## Extract

INTERDISCIPLINARIDADE NO ENSINO SUPERIOR

INTERDISCIPLINARITY IN HIGHER EDUCATION

Prof. Engels Marx das Chagas

Me. Engenharia Metalúrgica e de Minas pela UFMG
Professor da UNIBR-São Vicente

engels.professor@gmail.com

RESUMO

Este artigo trata da aplicação do método interdisciplinar no ensino superior. Tal método tem se colocado no caminho dos pesquisadores, os quais buscam um projeto antropológico para a educação e que preconiza formar professores partindo do cotidiano de suas práticas e rotinas pedagógicas, envolvendo ética, estética, memória e estado de temporalidade, modificando-se o conceito estendido de educar. Estudos recentes revelam que a interdisciplinaridade convive com concepções diversas, revelando uma sinergia polissêmica. A proposta acadêmica deste trabalho não é estabelecer uma concepção epistemológica, nem de per si é contestativa ou poliândrica. É um olhar de um operador de uma engrenagem do sistema de ensino, ante a necessidade de saber como os atores envolvidos no ensino-aprendizado devem ter autoridade (pelos meios de execução) e responsabilidade (pelos resultados) na efetividade da interdisciplinaridade.

PALAVRAS-CHAVE: Interdisciplinaridade, Ensino Superior, Foucault, Educação, Avaliação, Exame.

ABSTRACT

This article deals with the application of interdisciplinary method in higher education, a method that has been placed in the path of the researchers who seek an anthropological project for education and train teachers advocating starting from their everyday teaching practices and routines involving ethics, aesthetics, state of memory and temporality, modifying the extended concept of educating.
Recent studies reveal that interdisciplinarity coexists with various conceptions, revealing a polysemous synergy. The academic purpose of this paper isn´t to establish an epistemological conception, nor in itself is contestativa or polyandrous. It is a interrogative look of an operator of a gear of the education system, given the need to know how the actors involved in the teaching-learning should have the authority (by means of execution) and accountability (for the results) at the effectiveness of interdisciplinarity.

KEYWORDS: Interdisciplinary, Higher Education, Foucault, Education, Evaluation, Examination.

INTRODUÇÃO

As ideias de Michel Foucault têm sido referenciadas em diversos campos do conhecimento e tal influência tem sido apontada com notoriedade na educação. Nesse aspecto, o objetivo da análise de Foucault é estabelecer relações entre saberes e atribuir-lhes positividade específica e estabelecer compatibilidades por meio de fronteiras temporais. Teorias e ideias são transportadas e traduzidas de uma área para outra e validadas independentemente de serem do campo de aplicação das ciências, exatas, humanas ou sociais.

## Dataset section
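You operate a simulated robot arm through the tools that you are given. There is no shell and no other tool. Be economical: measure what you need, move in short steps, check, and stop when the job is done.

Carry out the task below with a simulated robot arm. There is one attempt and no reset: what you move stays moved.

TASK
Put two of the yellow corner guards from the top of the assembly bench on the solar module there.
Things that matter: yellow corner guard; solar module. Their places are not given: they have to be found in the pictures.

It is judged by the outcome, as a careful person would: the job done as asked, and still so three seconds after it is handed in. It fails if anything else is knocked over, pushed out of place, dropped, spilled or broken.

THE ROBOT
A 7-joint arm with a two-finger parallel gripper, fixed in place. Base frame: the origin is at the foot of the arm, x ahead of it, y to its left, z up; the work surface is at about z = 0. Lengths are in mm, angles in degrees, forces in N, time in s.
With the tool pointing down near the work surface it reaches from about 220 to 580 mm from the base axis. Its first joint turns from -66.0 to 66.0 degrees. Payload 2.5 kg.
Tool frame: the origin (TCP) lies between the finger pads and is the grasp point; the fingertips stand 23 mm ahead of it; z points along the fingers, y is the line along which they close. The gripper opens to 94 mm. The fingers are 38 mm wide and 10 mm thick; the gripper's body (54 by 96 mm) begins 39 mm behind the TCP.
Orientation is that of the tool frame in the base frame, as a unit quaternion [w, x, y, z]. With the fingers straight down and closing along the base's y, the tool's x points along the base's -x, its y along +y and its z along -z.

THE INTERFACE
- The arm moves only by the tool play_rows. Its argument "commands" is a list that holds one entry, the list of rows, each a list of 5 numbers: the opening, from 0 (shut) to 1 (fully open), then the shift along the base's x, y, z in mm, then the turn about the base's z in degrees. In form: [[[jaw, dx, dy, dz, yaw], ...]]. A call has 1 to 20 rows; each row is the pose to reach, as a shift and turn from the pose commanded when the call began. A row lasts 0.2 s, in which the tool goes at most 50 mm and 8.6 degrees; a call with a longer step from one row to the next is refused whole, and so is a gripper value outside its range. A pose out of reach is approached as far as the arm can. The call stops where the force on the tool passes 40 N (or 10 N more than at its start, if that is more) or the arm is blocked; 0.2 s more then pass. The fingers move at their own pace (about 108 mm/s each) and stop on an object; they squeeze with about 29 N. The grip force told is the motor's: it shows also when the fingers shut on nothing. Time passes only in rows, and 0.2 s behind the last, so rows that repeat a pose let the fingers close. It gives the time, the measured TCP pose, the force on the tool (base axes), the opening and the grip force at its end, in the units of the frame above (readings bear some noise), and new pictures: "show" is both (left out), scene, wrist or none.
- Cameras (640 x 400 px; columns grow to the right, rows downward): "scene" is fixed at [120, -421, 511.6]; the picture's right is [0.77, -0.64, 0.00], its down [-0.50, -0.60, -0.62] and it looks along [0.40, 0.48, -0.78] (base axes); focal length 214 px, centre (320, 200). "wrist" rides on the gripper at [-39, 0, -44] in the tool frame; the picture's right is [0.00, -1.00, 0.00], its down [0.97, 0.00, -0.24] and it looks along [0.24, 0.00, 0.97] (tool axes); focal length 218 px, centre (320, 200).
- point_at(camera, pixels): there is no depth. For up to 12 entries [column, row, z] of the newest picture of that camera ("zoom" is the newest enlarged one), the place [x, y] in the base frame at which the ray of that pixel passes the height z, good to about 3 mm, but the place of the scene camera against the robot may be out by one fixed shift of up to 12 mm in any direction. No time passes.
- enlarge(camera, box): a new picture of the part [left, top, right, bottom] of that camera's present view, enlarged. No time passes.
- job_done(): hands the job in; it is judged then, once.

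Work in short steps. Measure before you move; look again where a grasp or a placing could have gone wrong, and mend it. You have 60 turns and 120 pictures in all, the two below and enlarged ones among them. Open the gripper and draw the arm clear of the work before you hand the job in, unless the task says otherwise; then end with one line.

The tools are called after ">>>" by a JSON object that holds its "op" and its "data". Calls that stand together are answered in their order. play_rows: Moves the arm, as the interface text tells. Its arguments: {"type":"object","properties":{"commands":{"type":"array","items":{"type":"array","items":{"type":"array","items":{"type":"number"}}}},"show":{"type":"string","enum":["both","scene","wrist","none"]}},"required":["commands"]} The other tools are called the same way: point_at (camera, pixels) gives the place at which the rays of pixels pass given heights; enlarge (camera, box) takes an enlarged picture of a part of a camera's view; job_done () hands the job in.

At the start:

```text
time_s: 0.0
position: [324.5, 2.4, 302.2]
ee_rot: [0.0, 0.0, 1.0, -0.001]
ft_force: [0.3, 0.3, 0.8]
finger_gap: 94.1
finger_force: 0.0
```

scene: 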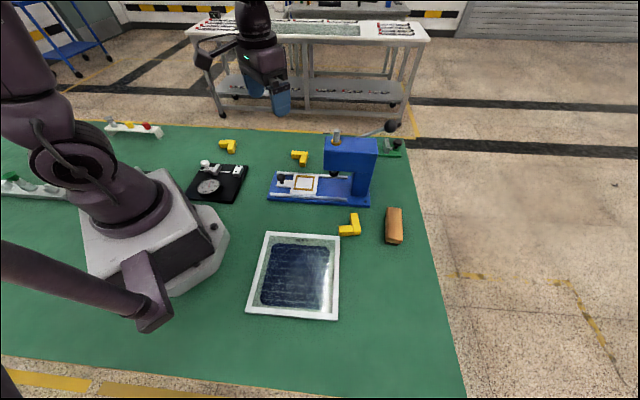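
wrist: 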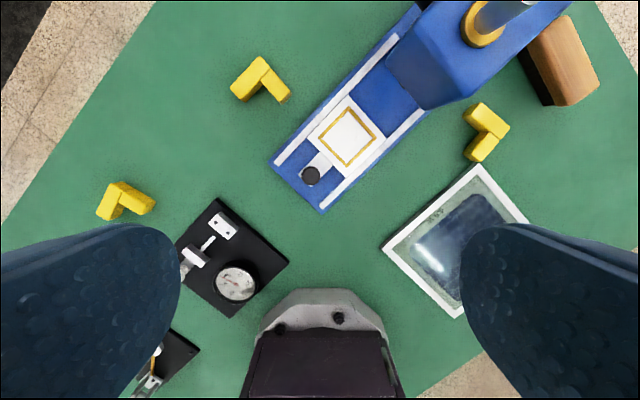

## Written exercise
Reproduce the wording of the extract between "Recent studies reveal" and "effectiveness of interdisciplinarity.", with both ends included.

## Answer to this exercise
Recent studies reveal that interdisciplinarity coexists with various conceptions, revealing a polysemous synergy. The academic purpose of this paper isn´t to establish an epistemological conception, nor in itself is contestativa or polyandrous. It is a interrogative look of an operator of a gear of the education system, given the need to know how the actors involved in the teaching-learning should have the authority (by means of execution) and accountability (for the results) at the effectiveness of interdisciplinarity.